- [Provided text]:
How to Rename an Oracle Tablespace

In Oracle 9 you got an error if you tried to rename a tablespace: 

SQL> l
  1* alter tablespace users rename to andrew
SQL> /
alter tablespace users rename to andrew
                              *
ERROR at line 1:
ORA-01904: DATAFILE keyword expected
 
SQL>

… but from Oracle 10 onwards you can rename tablespaces. I decided to demonstrate this by renaming the USERS tablespace to ANDREW. First I checked that there was a tablespace called USERS but no tablespace called ANDREW:

SQL> select tablespace_name from dba_tablespaces
  2  where tablespace_name in ('ANDREW', 'USERS')

- [Given information]:
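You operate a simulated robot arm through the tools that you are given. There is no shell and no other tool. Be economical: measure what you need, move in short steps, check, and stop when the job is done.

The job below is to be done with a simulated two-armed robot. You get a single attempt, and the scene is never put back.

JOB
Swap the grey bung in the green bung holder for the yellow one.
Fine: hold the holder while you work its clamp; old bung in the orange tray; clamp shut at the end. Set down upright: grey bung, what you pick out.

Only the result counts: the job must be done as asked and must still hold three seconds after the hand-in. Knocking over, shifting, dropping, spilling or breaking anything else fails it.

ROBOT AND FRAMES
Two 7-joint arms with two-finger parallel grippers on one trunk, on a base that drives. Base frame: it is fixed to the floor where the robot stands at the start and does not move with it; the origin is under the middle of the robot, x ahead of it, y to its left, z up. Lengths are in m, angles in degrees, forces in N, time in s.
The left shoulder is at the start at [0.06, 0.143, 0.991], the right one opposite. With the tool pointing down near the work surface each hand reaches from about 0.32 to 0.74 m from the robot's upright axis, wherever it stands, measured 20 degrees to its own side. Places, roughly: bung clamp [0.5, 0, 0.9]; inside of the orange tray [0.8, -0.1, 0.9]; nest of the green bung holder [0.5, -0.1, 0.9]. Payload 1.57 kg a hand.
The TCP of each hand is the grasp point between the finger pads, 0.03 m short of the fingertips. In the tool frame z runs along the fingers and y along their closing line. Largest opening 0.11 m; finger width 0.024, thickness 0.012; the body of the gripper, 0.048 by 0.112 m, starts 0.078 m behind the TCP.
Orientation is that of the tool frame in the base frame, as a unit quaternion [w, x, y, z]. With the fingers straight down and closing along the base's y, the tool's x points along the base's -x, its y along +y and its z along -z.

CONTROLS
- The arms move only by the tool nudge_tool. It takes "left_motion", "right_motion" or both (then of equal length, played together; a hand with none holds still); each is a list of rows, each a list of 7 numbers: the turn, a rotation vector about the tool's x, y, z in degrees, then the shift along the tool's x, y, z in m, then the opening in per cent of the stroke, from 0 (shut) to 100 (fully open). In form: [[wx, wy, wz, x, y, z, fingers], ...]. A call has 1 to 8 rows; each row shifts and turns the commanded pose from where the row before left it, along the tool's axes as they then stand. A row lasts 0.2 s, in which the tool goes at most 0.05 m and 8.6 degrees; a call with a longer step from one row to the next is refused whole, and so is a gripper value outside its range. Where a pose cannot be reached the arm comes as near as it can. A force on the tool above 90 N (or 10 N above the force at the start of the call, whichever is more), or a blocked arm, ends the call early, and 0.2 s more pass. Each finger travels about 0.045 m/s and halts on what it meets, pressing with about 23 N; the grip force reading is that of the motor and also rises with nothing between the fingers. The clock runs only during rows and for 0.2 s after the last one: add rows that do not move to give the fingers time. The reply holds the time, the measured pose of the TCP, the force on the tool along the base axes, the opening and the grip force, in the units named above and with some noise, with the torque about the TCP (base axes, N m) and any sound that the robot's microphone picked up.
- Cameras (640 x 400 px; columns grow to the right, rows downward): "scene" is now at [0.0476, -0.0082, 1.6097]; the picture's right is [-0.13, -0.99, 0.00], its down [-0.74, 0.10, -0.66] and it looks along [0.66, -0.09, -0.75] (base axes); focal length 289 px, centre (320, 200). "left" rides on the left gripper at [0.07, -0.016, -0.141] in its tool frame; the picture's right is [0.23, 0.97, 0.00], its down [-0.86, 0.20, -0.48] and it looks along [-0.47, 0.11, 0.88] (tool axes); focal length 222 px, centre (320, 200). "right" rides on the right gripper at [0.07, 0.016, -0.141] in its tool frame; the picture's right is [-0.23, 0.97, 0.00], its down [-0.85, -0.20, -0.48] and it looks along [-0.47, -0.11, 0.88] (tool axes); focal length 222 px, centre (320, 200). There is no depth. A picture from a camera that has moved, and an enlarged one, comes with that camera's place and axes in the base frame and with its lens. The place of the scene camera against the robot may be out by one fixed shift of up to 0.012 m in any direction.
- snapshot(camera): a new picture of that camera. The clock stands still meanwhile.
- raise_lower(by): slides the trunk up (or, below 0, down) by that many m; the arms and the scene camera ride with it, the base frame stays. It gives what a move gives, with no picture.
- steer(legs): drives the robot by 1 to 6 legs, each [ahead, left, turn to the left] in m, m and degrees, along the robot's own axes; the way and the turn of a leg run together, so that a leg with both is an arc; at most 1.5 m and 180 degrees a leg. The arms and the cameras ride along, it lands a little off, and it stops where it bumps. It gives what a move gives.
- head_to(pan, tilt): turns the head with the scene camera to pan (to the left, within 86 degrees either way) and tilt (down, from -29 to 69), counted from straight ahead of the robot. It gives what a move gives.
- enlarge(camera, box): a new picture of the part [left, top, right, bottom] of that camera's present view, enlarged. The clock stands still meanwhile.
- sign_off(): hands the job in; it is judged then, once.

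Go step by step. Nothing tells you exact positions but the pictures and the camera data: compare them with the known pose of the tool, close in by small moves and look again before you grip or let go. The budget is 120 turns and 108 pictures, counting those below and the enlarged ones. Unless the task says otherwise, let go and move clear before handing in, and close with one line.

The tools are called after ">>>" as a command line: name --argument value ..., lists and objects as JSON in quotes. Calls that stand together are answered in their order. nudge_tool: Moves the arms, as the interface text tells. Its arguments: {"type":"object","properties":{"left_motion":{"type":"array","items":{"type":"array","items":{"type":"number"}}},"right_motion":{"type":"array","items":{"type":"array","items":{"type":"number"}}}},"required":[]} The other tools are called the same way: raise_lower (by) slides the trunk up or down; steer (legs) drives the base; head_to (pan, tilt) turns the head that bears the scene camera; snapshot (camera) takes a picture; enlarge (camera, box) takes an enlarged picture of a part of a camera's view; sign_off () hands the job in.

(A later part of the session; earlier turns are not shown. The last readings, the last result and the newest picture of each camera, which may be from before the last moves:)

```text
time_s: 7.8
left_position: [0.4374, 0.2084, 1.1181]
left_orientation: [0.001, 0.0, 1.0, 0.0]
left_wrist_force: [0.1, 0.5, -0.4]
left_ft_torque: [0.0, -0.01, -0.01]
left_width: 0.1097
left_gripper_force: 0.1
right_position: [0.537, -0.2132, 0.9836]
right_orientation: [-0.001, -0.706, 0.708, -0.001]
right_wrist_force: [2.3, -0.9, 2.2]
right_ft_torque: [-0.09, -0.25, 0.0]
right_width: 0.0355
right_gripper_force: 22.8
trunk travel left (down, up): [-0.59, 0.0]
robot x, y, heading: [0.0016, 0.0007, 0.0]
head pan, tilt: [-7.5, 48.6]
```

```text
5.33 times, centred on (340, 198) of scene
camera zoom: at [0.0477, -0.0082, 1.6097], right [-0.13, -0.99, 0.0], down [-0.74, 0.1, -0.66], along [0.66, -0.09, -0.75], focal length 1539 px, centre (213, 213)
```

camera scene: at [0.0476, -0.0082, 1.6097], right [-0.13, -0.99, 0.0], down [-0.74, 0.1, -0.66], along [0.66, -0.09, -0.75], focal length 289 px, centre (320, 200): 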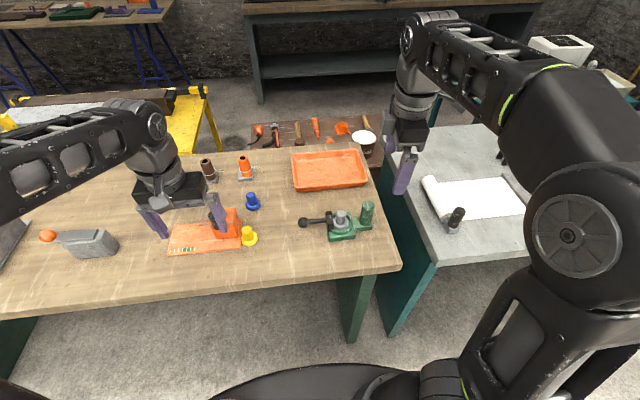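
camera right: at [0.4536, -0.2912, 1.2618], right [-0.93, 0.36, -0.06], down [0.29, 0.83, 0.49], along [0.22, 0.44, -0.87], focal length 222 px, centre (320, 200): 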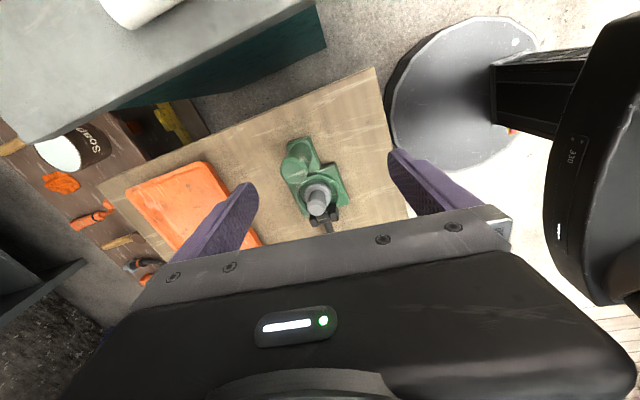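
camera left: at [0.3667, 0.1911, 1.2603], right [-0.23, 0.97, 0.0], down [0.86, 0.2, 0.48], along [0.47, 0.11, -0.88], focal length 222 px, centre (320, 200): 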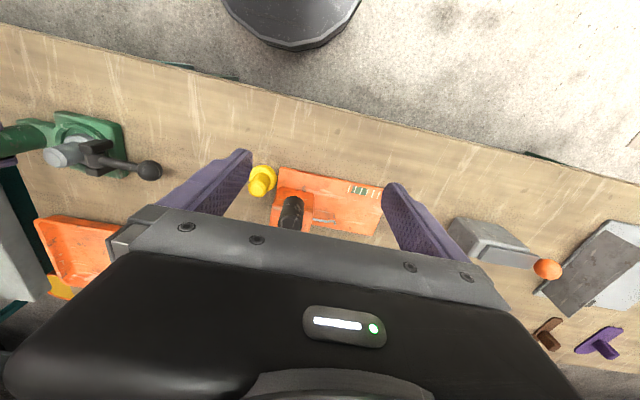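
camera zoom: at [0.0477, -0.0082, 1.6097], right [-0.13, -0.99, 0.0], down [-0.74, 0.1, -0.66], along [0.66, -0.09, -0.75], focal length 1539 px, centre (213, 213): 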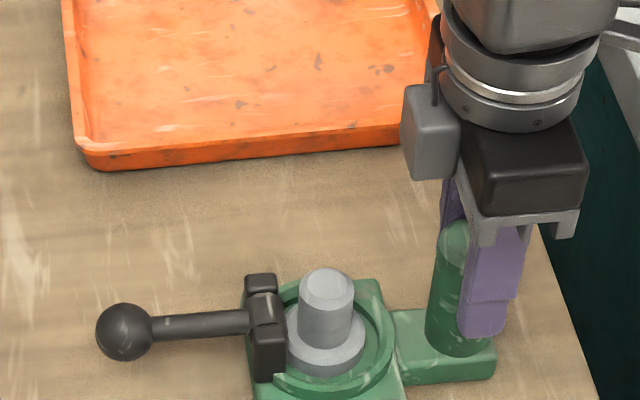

- [Problem to solve]:
Give the provided text once more, exactly.

- [Worked solution]:
How to Rename an Oracle Tablespace

In Oracle 9 you got an error if you tried to rename a tablespace: 

SQL> l
  1* alter tablespace users rename to andrew
SQL> /
alter tablespace users rename to andrew
                              *
ERROR at line 1:
ORA-01904: DATAFILE keyword expected
 
SQL>

… but from Oracle 10 onwards you can rename tablespaces. I decided to demonstrate this by renaming the USERS tablespace to ANDREW. First I checked that there was a tablespace called USERS but no tablespace called ANDREW:

SQL> select tablespace_name from dba_tablespaces
  2  where tablespace_name in ('ANDREW', 'USERS')